De allí derivó una guerra entre ambos países. Toda la historia centroamericana de fines del pasado y todo este siglo está orientada por los intereses bananeros. Con la plata del banano se han comprado fusiles, machetes, senadores, diputados, jueces, coroneles y cabos. (El actual Gobierno guatemalteco ha apoyado a los obreros contra la voracidad del pulpo frutero, y ya el Departamento de Estado lo calificó de comunista.)
Estudiar el secreto del monopolio es harto complicado. Entran en juego mil factores, de ellos el principal el del transporte, tanto terrestre como marítimo. El Gobierno les hace concesiones que ponen en sus manos la suerte de los sembradores. En un contrato costarricense figuró la siguiente estipulación: “Todos los plantíos de bananos y las propiedades bananeras pertenecientes a cualquier otra persona o compañías o empresas quedarán incluidos bajo los anteriores términos”. Si la United Fruit necesitaba quebrantar el derecho de propiedad garantizado por la Constitución costarricense, allí estaban los complacientes diputados y los alegres abogados de que tanto ha hablado el maestro García Monge.

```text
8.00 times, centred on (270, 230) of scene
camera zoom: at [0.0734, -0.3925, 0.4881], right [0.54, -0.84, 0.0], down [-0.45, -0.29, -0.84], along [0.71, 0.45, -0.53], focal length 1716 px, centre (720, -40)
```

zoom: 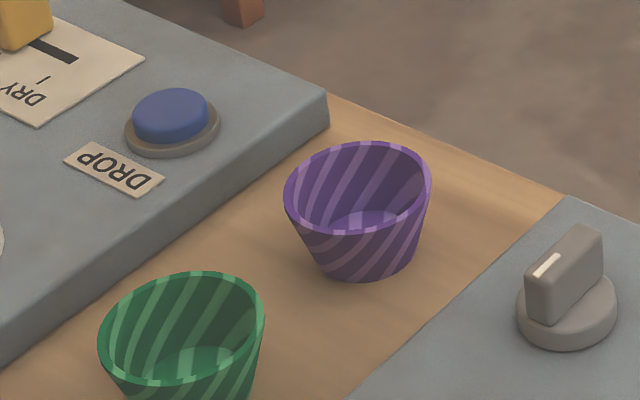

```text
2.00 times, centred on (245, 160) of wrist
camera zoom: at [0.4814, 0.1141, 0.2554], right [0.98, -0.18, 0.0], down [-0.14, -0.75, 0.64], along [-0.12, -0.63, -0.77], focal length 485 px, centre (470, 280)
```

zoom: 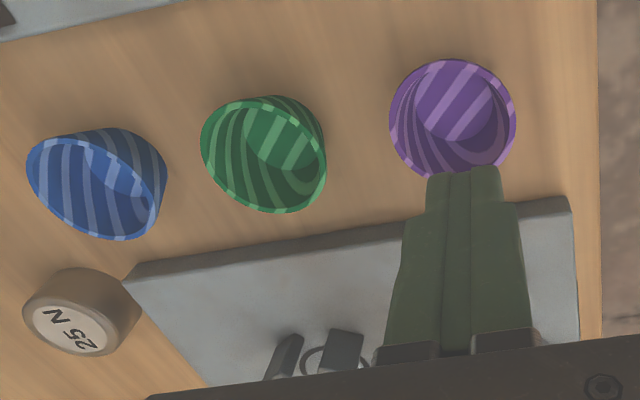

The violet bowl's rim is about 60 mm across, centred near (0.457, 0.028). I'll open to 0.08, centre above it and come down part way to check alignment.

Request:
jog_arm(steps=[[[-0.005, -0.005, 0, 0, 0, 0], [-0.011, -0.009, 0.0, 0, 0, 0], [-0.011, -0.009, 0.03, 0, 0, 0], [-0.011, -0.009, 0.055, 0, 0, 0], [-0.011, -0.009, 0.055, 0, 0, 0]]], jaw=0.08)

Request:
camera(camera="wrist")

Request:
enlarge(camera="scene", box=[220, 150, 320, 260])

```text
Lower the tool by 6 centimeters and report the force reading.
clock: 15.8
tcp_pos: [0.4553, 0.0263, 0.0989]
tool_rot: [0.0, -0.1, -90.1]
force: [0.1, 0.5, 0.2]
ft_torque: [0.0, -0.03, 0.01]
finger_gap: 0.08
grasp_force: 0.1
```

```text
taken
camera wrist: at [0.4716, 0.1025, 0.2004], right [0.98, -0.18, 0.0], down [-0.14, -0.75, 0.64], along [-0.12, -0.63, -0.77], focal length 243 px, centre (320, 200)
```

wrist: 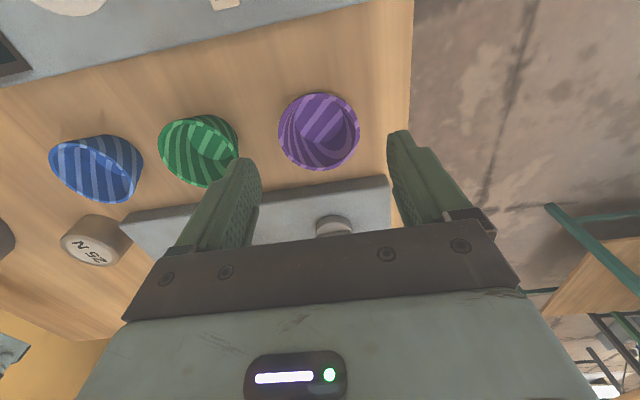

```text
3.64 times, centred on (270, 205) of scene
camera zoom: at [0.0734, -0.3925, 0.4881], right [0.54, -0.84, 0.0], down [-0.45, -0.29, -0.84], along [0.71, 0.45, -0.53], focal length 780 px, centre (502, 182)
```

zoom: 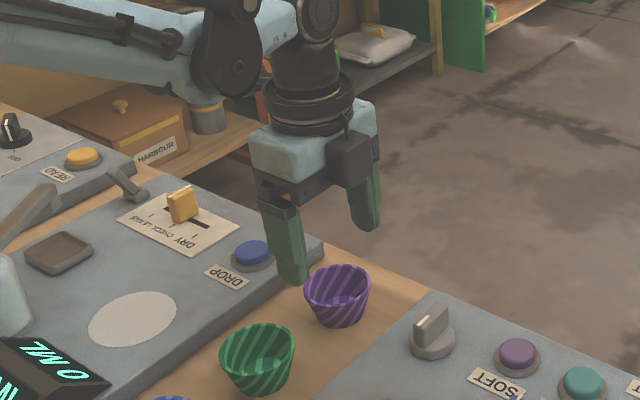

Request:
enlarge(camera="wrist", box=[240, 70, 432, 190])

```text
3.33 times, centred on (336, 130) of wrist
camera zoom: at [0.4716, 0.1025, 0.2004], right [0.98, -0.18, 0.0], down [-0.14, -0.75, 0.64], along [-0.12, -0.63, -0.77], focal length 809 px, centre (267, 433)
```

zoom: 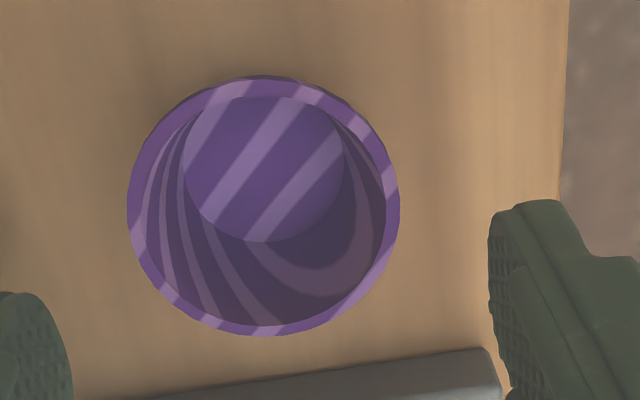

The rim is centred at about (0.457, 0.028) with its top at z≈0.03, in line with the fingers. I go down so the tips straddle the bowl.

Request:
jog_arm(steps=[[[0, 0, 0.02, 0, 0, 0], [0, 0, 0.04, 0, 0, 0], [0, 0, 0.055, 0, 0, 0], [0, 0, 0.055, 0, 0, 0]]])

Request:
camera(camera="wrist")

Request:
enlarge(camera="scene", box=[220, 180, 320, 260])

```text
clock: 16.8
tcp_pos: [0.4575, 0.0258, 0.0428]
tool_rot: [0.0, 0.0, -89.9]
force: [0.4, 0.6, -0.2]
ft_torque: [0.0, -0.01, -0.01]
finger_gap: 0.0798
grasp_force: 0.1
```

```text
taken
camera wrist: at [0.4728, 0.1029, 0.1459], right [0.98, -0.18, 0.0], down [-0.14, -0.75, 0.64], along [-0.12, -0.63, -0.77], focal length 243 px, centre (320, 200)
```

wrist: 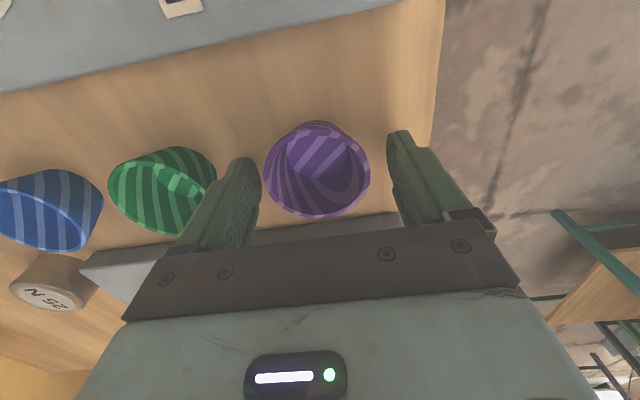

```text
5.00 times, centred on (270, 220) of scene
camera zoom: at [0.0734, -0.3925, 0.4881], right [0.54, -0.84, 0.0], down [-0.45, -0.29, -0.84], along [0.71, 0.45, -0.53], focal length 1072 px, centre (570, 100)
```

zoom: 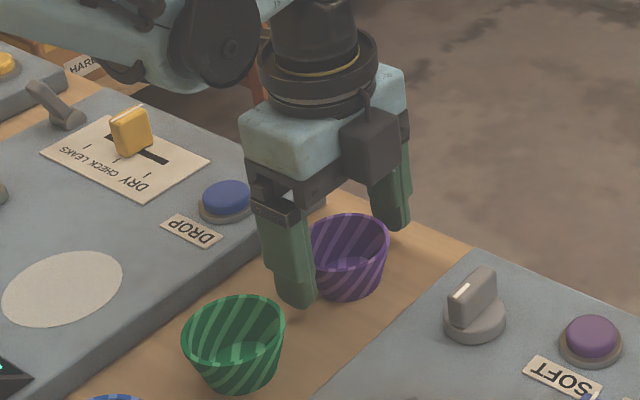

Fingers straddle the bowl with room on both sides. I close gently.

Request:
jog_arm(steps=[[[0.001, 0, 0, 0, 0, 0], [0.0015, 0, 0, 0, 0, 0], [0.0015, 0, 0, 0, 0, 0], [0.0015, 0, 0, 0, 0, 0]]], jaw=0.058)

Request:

Dos veces ha fracasado la United Fruit Company en sus intentos de meterse en Venezuela. Cuando se asume una responsabilidad (y es bastante la de oponerse al imperialismo), se puede faltar a la modestia. En las dos oportunidades que fracasaron los propósitos de la Frutera yo puse mi pequeña ayuda obstruccionista. Por ello, cuando fui ministro en Costa Rica era el único diplomático a quien mister Chittenden, gerente de la United en San José, dejaba siempre de invitar a sus continuos y suntuosos festines.
Plátano, banano, cambure. Variedades de la misma Musa. Todas fáciles de crecer y fáciles también para enriquecer a sus explotadores y distribuidores. Por ello, entre nosotros el vocablo cambure ha adquirido un valor nuevo. Todos, plátano, banano y cambure, parecen ser la negación de la antigua sentencia griega que enseña cómo, “antes del triunfo, los dioses pusieron el sudor”. El cambure es la negación del sudor. Sin ningún esfuerzo se le logra. Es sinónimo de regalo, de facilidad, de sinecura. Hoy se da al cargo burocrático en general el nombre de “cambure”. Ello obedece a un proceso de extensión sufrido por el primitivo valor metafórico de la palabra. Se llamó inicialmente “cambure” al cargo sin trabajo, a la canonjía, a la gabela. En su original connotación no entraba la noción de esfuerzo sino la noción de ocio. Cuando el burocratismo creció desmesuradamente con fines de demagogia y de proselitismo político, la mayoría de los viejos cargos de gestión se multiplicaron, como los hijos del banano, y se convirtieron en verdaderos “cambures”. El Presupuesto Público se llamó desde entonces la “fronda musácea”. A su abrigo el hombre venezolano se tendió indolente para acumular sin trabajo. Y como la dotación de los cargos creció a manera de columna de mercurio en tarde de agosto, el “no hacer” se convirtió en “hacer”. Con “buscarse un buen cambure” el problema estuvo resuelto2.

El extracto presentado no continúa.